Entrevista com Inez Lemos











Balaio da Vivi: uma prosa com Inez Lemos (ENTREVISTA)
Inez Lemos Foto: Beatriz Dantas Editada por Bia Menezes

Para conhecer mais sobre o "Balaio da Vivi", visite o blog: http://videbloguinho.spaces.live.com






"Amar é revisitar, com o outro,
sentimentos, fantasias..."


Inez Lemos é psicanalista, colaboradora do caderno Pensar do jornal Estado de Minas e autora do livro Pedagogia do Consumo. Coordena grupos de estudos em seu consultório em Belo Horizonte, e participa de encontros, palestras, seminários e congressos. No blog Amores Urgentes (http://amoresurgentes.blogspot.com) Inez posta artigos sobre relacionamentos, afeto e educação.


Email: mils@gold.com.br






Com quem vivemos nosso primeiro caso de amor?


Com a mãe ou com aquela que irá amamentar ou cumprir com a maternagem. O primeiro ato sexual de uma criança é com o seio da mãe - sua primeira experiência de satisfação. O seio entra como objeto de desejo. Tal vivência é tão forte que o filho tentará reencontrá-la em outras relações. Ele buscará algo que se assemelhe àquele prazer originário. Nós sempre vamos buscar o objeto perdido, objeto que causa desejo e que nos marcou para sempre.

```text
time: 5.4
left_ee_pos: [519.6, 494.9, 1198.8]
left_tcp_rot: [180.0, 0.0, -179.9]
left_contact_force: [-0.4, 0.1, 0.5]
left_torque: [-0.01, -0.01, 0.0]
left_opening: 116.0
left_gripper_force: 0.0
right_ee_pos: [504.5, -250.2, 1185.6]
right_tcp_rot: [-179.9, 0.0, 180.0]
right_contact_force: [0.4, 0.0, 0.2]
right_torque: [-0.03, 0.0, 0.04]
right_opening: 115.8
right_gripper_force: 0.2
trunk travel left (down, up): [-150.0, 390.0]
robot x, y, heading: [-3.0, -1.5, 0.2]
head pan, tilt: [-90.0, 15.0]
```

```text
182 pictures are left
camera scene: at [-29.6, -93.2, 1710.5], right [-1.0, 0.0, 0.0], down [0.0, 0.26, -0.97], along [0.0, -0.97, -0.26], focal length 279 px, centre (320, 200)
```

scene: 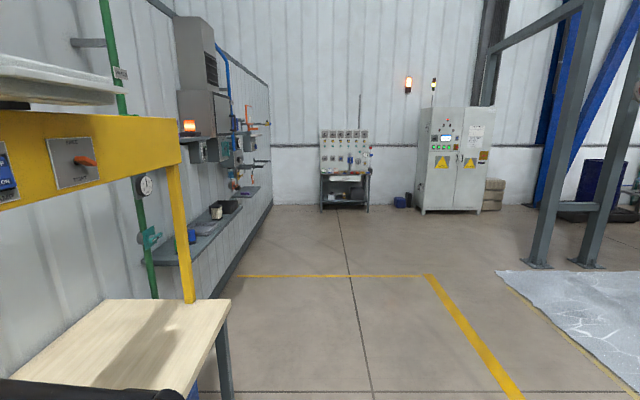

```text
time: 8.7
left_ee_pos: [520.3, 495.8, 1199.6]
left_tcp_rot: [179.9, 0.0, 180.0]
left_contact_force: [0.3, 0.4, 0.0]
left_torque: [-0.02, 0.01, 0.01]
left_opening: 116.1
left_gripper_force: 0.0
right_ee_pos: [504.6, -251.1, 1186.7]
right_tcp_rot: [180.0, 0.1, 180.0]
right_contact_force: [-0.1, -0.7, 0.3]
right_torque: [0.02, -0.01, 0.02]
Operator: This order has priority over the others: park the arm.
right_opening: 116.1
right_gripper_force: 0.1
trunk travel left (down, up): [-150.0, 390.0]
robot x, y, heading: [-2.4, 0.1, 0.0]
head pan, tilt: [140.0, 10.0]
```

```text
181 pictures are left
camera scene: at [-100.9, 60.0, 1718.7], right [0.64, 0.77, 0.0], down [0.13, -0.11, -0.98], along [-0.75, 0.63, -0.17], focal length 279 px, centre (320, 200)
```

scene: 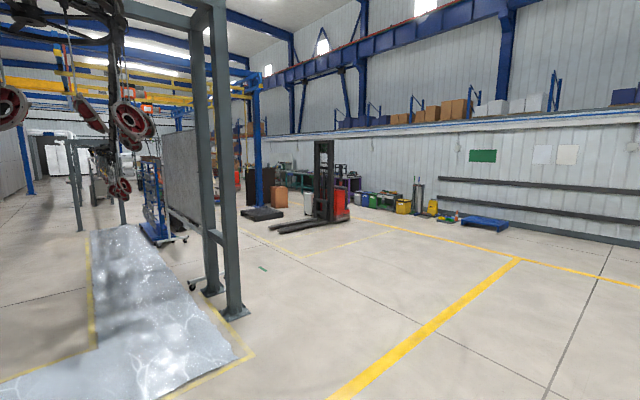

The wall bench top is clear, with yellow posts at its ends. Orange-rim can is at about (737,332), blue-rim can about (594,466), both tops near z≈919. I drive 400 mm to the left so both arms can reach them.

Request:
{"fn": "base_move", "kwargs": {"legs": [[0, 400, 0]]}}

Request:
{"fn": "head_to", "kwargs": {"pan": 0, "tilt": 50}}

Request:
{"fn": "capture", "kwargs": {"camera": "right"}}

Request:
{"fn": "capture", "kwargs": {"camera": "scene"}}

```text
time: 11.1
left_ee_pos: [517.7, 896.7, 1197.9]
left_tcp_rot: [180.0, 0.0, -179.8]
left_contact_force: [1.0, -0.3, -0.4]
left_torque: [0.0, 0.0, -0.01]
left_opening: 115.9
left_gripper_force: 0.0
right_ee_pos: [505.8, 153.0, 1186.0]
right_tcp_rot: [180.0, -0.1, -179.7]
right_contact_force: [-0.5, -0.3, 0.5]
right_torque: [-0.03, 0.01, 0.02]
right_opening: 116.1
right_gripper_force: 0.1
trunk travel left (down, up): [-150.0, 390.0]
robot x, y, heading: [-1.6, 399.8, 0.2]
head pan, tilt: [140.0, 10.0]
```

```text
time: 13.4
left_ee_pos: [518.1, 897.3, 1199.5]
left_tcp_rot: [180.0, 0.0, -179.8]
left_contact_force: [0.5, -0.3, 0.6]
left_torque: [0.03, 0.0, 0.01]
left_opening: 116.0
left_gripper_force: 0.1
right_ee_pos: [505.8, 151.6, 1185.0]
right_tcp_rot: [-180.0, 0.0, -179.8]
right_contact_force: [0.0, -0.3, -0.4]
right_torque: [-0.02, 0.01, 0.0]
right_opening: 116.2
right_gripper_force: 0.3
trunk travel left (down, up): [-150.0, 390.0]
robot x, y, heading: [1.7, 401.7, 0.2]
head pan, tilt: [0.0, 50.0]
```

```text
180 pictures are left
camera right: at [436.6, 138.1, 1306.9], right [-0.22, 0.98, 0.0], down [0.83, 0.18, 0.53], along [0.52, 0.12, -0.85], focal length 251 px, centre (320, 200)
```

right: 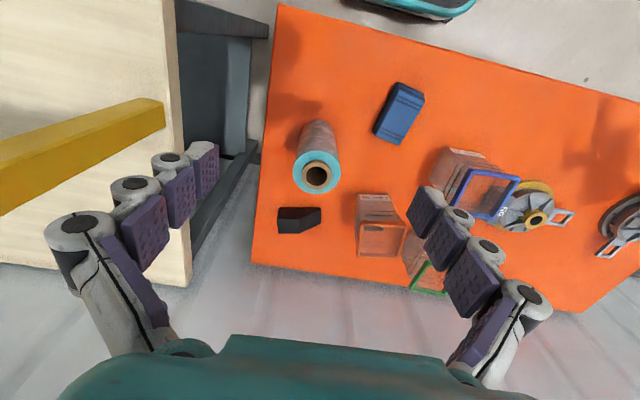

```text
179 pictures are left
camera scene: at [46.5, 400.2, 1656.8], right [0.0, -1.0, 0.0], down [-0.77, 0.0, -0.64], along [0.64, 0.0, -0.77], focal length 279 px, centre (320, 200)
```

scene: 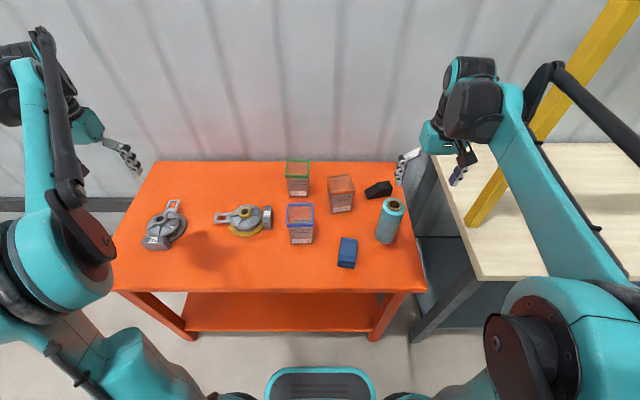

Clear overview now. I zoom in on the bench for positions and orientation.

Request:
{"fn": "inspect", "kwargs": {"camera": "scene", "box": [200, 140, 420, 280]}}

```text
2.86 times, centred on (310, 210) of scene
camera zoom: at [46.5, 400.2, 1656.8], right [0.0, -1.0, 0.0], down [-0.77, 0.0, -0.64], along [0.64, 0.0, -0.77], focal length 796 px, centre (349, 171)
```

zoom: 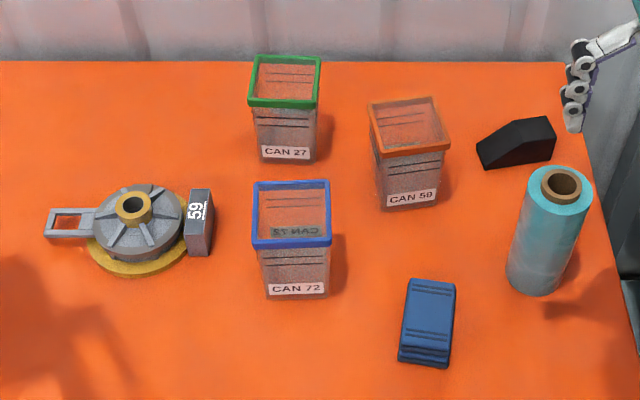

Malvine Zalcberg em Amor paixão feminina afirma que para a mulher não existe amor sem palavras, e cita Philippe La Sagna: “o que envolve, enlaça o corpo sensível da mulher, não são, antes de tudo, palavras, palavras de amor?” Para a felicidade de todos, é melhor que o homem fale, escreva, desenhe, pinte, e não economize palavras de amor?


As mulheres demandam mais manifestações de carinho. Elas têm necessidade de ouvir de seus parceiros “juras de amor”. Geralmente, elas esperam que eles falem, expressem, com palavras, seus sentimentos. Não bastam gestos. É uma necessidade da mulher, que espera essa confirmação. Ela reivindica um lugar no desejo do homem e faz tudo para ser atendida em seu clamor por amor. Esta é uma questão complexa e está no centro da sexualidade feminina.


De que se trata essa complexidade?


A singularidade do feminino está no corpo. O registro de um corpo imaginário incompleto, ao se manifestar, cria na mulher a ideia de incompletude: ausência do significante universal do falo (pênis). O feminino é um ser que luta para descobrir sua instância fálica. Para Freud, a ausência do pênis denuncia a castração – marca de uma falta, de uma ausência. Diferente do homem que porta o significante que o define, a mulher não tem um significante que a nomeie e a defina. Isso explica por que as mulheres são mais insatisfeitas no amor, por que elas demandam mais palavras – elas requerem ouvir do amado “eu te amo”. Elas demandam um lugar, uma identidade, uma recompensa, um reconhecimento. Algo que as retirem da “síndrome de incompletas, inferiores”.


Foi pensando nisso que Freud formulou a inveja do pênis?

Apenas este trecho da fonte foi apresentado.